Ile kroków do domu – Dominik Rutkowski

Kilka tygodni temu na blogu u Basi przeczytałam o tej książce. Recenzja sprawiła, ze sięgnęłam po tekst Dominika Rutkowskiego. Inspiracją do powstania tekstu były prawdziwe wydarzenia. Akcja rozgrywa się w PRL-u wokół czterech przyjaciół z dzieciństwa – Andrzeja Kochańskiego „Kochana”, Bogusława Czerwonki „Sysego”, Waldemara Wypijewskiego „Szczoty” i Mariana Adamczyka „Mańki”. Główny bohater, Kochan, żył na francuskiej prowincji z mamą i wujkiem. Postanowił wrócić do Polski, by odsłużyć wojsko. Wychodził z założenia, że gdyby tego nie zrobił, jego ewentualny powrót do kraju byłby niemożliwy. Jest przekonany, że po spełnieniu swego obowiązku wobec ojczyzny wróci do Francji. Okazuje się, że rzeczywistość PRL-u rządzi się zupełnie innymi regułami, niż te obowiązujące w wolnej Europie. Nie chcę zdradzać szczegółów i odbierać przyjemności z czytania wspomnę jedynie, że Kochan z przyjaciółmi próbują za wszelką cenę opuścić kraj, chcą uciec pociągiem i przez zieloną granicę. Spotyka ich cała masa przygód.
Książka do końca trzyma w napięciu.
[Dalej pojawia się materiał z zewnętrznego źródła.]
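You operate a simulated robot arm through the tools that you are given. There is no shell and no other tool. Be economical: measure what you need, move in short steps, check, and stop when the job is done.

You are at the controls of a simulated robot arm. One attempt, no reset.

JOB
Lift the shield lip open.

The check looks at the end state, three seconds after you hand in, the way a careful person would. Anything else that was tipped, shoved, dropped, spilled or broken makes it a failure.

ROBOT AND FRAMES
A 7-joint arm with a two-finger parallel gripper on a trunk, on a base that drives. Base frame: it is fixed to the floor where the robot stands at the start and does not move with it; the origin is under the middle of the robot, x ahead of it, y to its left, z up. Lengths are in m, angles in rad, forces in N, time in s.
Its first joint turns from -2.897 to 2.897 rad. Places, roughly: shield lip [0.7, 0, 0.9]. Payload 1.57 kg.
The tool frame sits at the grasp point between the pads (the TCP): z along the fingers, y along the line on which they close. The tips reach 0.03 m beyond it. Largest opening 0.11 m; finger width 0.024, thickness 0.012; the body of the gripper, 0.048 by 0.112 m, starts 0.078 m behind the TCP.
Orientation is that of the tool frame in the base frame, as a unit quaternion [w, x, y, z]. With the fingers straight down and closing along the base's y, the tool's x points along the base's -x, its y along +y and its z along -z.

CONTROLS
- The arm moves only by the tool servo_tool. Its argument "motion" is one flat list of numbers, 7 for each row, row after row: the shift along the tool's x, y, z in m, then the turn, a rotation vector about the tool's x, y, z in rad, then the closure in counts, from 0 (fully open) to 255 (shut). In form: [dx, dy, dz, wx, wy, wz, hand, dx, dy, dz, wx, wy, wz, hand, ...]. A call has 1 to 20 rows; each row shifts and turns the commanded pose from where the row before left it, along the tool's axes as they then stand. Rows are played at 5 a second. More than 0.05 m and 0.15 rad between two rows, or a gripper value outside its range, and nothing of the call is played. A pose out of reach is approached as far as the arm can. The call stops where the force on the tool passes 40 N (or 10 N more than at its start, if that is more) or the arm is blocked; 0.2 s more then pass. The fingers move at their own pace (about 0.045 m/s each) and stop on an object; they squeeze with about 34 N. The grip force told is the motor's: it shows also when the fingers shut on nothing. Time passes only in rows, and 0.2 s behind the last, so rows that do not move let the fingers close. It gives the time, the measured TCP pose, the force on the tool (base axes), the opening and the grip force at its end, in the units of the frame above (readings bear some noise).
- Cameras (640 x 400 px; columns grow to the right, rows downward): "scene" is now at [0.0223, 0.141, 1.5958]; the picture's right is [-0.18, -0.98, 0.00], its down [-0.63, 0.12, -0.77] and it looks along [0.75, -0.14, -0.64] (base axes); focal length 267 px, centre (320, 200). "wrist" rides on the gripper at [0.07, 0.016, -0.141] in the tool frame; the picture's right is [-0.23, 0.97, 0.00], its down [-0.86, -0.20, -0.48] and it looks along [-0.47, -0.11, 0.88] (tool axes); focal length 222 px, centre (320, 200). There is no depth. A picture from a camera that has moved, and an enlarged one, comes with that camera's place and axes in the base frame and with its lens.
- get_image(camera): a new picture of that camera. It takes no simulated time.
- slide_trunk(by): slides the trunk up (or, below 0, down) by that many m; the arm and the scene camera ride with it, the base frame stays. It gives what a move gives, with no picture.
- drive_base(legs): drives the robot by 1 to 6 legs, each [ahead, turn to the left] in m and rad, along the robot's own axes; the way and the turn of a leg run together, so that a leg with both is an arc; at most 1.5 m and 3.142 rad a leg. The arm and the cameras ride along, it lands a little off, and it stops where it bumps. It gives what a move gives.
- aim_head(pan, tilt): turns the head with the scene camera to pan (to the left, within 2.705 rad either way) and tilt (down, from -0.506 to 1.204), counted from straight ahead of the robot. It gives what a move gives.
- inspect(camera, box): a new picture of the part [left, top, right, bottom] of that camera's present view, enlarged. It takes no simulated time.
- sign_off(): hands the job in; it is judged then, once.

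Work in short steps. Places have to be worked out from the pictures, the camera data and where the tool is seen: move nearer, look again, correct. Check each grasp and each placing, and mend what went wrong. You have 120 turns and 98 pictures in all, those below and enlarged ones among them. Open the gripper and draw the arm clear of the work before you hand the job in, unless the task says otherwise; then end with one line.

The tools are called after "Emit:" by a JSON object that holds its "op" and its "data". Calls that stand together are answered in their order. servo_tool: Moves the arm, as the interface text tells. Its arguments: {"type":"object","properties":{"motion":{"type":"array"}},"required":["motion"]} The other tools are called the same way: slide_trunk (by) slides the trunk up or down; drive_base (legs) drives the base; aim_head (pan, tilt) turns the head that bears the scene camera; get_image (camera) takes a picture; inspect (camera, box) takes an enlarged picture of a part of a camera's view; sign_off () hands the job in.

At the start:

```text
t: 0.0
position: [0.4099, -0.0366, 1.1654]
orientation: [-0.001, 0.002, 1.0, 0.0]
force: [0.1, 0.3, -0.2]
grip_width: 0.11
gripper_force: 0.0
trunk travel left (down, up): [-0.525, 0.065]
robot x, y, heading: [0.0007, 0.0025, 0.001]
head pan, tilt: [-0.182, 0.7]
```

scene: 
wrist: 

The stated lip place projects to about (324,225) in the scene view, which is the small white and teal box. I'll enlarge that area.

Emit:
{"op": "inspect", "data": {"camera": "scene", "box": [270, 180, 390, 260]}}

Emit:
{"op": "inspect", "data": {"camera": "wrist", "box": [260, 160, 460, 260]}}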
Spodobała mi się szczególnie równoległość narracji. Autor nie tylko doskonale sportretował swoich bohaterów, ale także warszawskie Powiśle oraz rzeczywistość lat 60. i 70. XX wieku. Widzimy ogrom absurdu i uświadamiamy sobie, że życie wtedy nie należało do najłatwiejszych. To debiutancka i mam nadzieję nie ostatnia powieść Dominika Rutkowskiego. 
Więcej informacji na temat książki i jej autora można znaleźć tu.

poniedziałek, 31 grudnia 2012

Pajęczyna – Barbara Stanisławczyk, Dariusz Wilczak

Dziś zaproponuję książkę zupełnie inną od tych, które do tej pory przedstawiałam na moim blogu. Dowiedziałam się o niej przypadkowo, podczas oglądania filmu dokumentalnego o życiu Lecha Bednara (znanego jako Paweł Jasienica). Sama książka jest cieniutka, ma nieco ponad sto stron. Jednak jej forma i informacje w niej zawarte są porażające. Barbara Stanisławczyk i Dariusz Wilczak zebrali wypowiedzi siedmiu agentów Służby Bezpieczeństwa. Wyłania się z nich obraz ludzi bardzo do siebie podobnych. Opowiadają o swoim życiu, pracy, i mimo, że ich wypowiedzi są często krótkie to wspólnie tworzą jedną całość.
Bohaterami „Pajęczyny” są oficerowie aparatu bezpieczeństwa, ale nie kierownictwo. Dziennikarze spotykają się z nimi w kawiarniach, na schodach PKiN, w parku, w tramwaju, na ulicy. Oto jak jeden z nich, Kazimierz M., mówi o swoich wyborach: „Mnie tam żadna partia nie obchodzi, żadna ideologia, mam własną mądrość: ustawić się w życiu tak, żeby mi było dobrze. Jestem człowiekiem praktycznym. Na karierze nigdy mi nie zależało. Wyznawałem zasadę: bliżej kuchni, dalej od dowództwa. Nie mam nic do ukrycia. Mogę mówić o wszystkim.”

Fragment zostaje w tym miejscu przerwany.